─── Document extract ───

How should we define and enforce the validation of these ‘mandatory/optional’ fields on the same Message? I see these options
1) Enforce validation with XSD by creating different 'Account' Complexe Type
Pros : Design time clarity.
Cons : proliferation of Object Type, Less reuse of Object,
2) Enforce validation with XSD by Extending+Restriction a single base 'Account' type
Pros : Design time clarity.
Cons : Not sure of the support of the Extend+Restriction feature (java, .Net)
3) Using a single 'Account' type and enforcing validation in runtime (ie in the Code).
Pros: Simple
Cons: No design time validation. Need to communicate field requirements via a specification doc.
What are you’re thoughts on that?

I would have to assume that: i) some of what you would call optional fields are actually fields that are not applicable (don't make sense) to all accounts and ii) we're not talking trivial scenarios (like two type of accounts with 2 fields each-kind of thing).
Firstly, I would say that unless you're really lucky, from a requirements perspective, then you're going to end up with some sort of "validation in runtime" no matter what option you're going with. XML Schema can't express some common data validation requirements, such as cross field validation; or simply because the data in your XML is not sufficient to feed the rules to validate the integrity of the message (the data in the message being a subset on what's available at the time the XML is being un/marshalled).
Secondly, I would avoid deriving new complex types through restricton; from an authoring perspective you don't achieve much in terms of reuse, and you might end up with problems in how that is interpreted by your XSD to code tooling. I like to think that the original intention of deriving through restriction was to provide a tool for people to use in xsd:redefine scenarios; for people that wouldn't want to fiddle with XML Schemas that were authored by someone else. If one owns (authors) the schema, one can work around the need to restrict by defining the "lesser" object first and extend from that.

─── Material ───

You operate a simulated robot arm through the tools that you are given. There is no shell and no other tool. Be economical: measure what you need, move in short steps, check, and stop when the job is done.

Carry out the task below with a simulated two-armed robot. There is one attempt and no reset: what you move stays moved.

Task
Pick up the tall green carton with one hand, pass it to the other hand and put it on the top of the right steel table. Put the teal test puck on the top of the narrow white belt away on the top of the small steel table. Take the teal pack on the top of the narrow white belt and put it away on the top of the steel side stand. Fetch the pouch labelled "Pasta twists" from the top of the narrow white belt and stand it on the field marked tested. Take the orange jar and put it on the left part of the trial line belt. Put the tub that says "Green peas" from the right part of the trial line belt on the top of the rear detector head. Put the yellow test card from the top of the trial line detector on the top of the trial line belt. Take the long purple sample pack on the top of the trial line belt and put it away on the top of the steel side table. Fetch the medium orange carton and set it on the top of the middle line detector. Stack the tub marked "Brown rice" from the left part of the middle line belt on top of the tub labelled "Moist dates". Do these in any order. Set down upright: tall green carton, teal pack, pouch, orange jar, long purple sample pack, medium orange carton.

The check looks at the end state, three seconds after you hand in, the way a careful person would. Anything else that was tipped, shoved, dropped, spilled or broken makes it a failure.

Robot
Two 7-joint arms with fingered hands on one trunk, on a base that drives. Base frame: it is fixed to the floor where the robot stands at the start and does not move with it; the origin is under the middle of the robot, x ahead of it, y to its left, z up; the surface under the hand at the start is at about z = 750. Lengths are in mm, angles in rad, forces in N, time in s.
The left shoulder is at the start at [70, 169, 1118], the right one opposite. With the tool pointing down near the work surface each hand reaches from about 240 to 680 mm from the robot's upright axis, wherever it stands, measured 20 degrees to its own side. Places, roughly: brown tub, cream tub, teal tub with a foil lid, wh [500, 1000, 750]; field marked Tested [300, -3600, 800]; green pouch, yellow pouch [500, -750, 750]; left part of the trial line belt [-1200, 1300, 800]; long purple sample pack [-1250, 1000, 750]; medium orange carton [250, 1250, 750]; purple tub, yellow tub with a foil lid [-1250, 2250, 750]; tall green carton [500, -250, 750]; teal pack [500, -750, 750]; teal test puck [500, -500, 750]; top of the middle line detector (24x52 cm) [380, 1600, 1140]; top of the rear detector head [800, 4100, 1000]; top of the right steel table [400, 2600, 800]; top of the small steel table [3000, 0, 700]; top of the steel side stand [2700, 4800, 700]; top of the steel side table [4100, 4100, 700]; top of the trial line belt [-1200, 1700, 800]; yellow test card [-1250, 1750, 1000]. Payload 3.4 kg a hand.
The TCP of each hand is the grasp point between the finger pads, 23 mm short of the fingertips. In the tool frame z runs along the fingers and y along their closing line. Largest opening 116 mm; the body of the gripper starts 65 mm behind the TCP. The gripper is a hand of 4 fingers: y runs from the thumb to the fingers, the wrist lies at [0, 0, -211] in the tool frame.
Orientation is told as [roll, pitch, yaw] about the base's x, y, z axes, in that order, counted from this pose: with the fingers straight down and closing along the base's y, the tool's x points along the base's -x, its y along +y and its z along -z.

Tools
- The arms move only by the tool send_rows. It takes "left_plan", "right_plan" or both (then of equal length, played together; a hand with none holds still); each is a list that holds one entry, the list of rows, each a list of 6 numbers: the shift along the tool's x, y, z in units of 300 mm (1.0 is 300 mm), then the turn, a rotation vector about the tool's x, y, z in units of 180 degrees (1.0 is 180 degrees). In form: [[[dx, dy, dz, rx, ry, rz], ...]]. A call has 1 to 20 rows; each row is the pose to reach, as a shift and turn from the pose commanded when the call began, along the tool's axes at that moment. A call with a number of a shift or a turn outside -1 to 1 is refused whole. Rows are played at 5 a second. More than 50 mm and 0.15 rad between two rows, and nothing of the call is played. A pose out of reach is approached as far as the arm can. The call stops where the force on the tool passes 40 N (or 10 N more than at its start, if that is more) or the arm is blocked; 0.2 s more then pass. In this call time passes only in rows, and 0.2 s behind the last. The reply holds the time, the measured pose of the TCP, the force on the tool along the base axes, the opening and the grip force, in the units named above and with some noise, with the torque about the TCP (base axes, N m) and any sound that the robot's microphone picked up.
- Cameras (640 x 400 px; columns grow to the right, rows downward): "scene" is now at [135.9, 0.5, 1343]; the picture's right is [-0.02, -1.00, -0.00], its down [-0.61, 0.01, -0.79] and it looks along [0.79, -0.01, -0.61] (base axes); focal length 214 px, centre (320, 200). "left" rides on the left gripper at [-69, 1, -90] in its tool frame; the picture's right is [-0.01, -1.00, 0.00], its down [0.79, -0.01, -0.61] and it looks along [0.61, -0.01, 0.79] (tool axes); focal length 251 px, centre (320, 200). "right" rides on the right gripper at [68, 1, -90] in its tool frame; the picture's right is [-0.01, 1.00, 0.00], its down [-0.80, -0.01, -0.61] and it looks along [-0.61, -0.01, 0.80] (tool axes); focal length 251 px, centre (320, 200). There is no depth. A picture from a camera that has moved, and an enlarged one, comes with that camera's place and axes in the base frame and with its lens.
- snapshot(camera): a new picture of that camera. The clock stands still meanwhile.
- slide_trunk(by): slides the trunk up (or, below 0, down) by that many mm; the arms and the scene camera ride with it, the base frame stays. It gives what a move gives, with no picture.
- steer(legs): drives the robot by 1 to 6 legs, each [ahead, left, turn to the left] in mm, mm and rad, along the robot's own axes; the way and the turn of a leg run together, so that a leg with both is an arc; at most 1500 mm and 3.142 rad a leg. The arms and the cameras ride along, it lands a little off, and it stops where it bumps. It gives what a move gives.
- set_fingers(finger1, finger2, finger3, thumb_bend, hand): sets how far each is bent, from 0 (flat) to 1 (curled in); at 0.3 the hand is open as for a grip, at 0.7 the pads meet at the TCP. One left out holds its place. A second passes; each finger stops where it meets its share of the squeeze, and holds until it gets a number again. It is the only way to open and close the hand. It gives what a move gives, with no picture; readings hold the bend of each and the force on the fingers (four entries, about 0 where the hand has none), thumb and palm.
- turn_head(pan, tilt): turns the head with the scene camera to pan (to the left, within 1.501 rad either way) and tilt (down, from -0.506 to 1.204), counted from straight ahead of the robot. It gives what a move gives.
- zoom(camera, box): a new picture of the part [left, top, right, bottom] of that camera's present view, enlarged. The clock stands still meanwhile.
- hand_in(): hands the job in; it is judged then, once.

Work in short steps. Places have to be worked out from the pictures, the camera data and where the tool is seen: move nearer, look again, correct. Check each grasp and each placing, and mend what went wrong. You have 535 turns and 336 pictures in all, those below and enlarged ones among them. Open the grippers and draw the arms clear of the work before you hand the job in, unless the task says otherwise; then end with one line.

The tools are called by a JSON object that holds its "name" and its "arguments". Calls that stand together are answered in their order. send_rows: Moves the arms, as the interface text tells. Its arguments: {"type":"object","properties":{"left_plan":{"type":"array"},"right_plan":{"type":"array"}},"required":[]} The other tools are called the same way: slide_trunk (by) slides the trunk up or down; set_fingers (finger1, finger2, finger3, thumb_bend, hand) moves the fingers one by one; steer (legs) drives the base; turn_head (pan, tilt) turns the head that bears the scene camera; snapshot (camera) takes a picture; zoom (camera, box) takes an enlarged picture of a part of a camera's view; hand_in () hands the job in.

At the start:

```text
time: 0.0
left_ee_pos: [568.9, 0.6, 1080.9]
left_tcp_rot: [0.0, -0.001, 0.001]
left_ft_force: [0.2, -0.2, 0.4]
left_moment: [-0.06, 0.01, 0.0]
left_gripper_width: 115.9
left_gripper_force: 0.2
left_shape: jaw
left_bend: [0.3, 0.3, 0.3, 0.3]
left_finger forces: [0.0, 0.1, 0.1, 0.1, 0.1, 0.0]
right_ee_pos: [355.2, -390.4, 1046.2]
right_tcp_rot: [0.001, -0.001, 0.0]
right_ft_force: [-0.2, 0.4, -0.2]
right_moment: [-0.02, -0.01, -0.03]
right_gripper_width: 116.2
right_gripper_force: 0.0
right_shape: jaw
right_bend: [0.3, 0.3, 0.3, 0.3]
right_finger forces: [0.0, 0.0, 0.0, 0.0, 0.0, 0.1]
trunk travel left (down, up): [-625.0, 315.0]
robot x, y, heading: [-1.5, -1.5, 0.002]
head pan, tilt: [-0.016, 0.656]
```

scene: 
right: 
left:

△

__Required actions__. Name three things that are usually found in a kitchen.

───

__Required actions__.
**A.** Extract exactly and only these lines: the line containing "- snapshot(camera): a", the line containing "- steer(legs): drives", and every line between them. Give them as a Markdown table with the columns Order and Words: a running number and the line, blank lines left out.
**B.** Pick up the document extract at the point where it stops and go on.

__Results for the exercise__.
**A.**
| Order | Words |
|---|---|
| 1 | - snapshot(camera): a new picture of that camera. The clock stands still meanwhile. |
| 2 | - slide_trunk(by): slides the trunk up (or, below 0, down) by that many mm; the arms and the scene camera ride with it, the base frame stays. It gives what a move gives, with no picture. |
| 3 | - steer(legs): drives the robot by 1 to 6 legs, each [ahead, left, turn to the left] in mm, mm and rad, along the robot's own axes; the way and the turn of a leg run together, so that a leg with both is an arc; at most 1500 mm and 3.142 rad a leg. The arms and the cameras ride along, it lands a little off, and it stops where it bumps. It gives what a move gives. |

**B.**
As to the "proliferation of objects", you are kind of getting that with option #2 as well (when compared with #1); what I mean by that, all the tools I know will create a class for each named (global) complex type you have in your XSD; so if you have to have three type of accounts, you'll have three for scenario #1, and four, or so, if you choose to extend from one, or so, base classes; a worst case scenario for the later would be when you need three specializations (concrete if you wish); anyway, from my experience, the difference in real life scenarios is not something that would really tip the decision one way or the other.
Extending base types in XML Schema is good for reuse; however, reuse brings coupling; if you're analysing this from a forward/backward compatibility point of view, extending something in the base type could mess up some of the unmarshalling (deserialization) of the XML for clients of your service(s) that don't want to change their code base, yet you want to maintain only one Web Service endpoint for all; in this case, a forward-compatibility strategy that relies on an xsd:any at the end of a compositor (xsd:sequence) would be rendered useless in your first release that goes and extends your base type.
There is even more; because of this, I don't think there's a correct answer, just for the criteria you seem to imply by setting your pro/cons.
All of my preferred options below assume that you put high value on the requirement to ensure forward/backward compatibility of your services, and you want to minimize the cost of your clients having to deal with your services (because of XML Schema changes).
I would say that if all your domain (accounts in particular) can be fully modeled (assume no future change basically) and that there is enough commonality to justify reuse, then go with option #2. Otherwise, go with option #1 since I have yet to see things that don't change...
If the modeling of your domain can be done 80% or more (or some number that you think is high) and that there is enough commonality to justify reuse, then I would still go with option #2, with the caveat that any future extensions for common attributes across accounts, must be applied for each individual account (basically turning your option into a hybrid, by doing #1).
For anything else, I would go #1. Whew, I can't believe I wrote all of this...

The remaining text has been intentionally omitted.